There are also unintended consequences. Reports indicate that AI-generated staging and even fake reviews are beginning to distort buyer perceptions and agent reputations, raising concerns about trust and transparency in digital marketplaces.
The Visibility Problem: Why Smaller Players Are Losing Ground
One of the most significant shifts is in digital visibility.
In the past, a local agent could stand out through community presence or a well-optimized website. Today, search results are dominated by large platforms with massive marketing budgets and domain authority.
As one industry observer noted in a Reddit discussion:
“The first two pages of results were exclusively Zillow, Redfin… not a single independent local agent.”
This reflects a broader reality: control over online discovery has become centralized, making it increasingly difficult for independent professionals to compete without paying into platform ecosystems.
Property Management Feels the Pressure Too
Property managers face similar challenges:
- Listing syndication is dominated by major platforms
- Advertising costs are rising due to reduced competition
- Renters increasingly expect app-based experiences
At the same time, large institutional property managers and tech-enabled firms are scaling rapidly, leveraging software to manage thousands of units efficiently. Smaller operators struggle to match this level of automation and reach.

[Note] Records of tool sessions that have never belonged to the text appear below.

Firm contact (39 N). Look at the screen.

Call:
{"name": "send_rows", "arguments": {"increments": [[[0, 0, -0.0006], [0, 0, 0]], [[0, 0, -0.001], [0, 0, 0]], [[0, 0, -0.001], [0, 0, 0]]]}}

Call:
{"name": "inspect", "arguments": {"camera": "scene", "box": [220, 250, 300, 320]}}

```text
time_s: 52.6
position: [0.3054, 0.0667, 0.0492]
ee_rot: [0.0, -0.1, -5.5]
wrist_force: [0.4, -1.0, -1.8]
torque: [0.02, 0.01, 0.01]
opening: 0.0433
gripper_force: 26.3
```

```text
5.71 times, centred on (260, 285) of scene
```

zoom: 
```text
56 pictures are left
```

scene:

Adaptation, Not Extinction
Despite these pressures, agents and property managers are not disappearing. In fact, the majority of buyers and sellers still work with agents, underscoring the continued importance of human expertise in complex transactions.
However, the role is evolving:
- From gatekeeper of information → to advisor and negotiator
- From local marketer → to platform-savvy operator
- From independent operator → to participant in larger ecosystems
Success increasingly depends on branding, specialization, and relationship-building outside platform dependence.
Conclusion: A Two-Speed Industry
Real estate today operates on two levels:
- Hyper-competitive at the individual level, where agents and managers compete for visibility, leads, and shrinking margins
- Increasingly consolidated at the platform level, where a handful of tech companies control access, data, and customer flow
Online platforms have undeniably made the market more efficient and transparent for consumers. But they have also restructured the economics of the industry—shifting power away from individual professionals and toward centralized digital intermediaries.
For agents and property managers, the challenge is no longer just closing deals. It’s navigating—and surviving in—a system where the rules are increasingly written by platforms.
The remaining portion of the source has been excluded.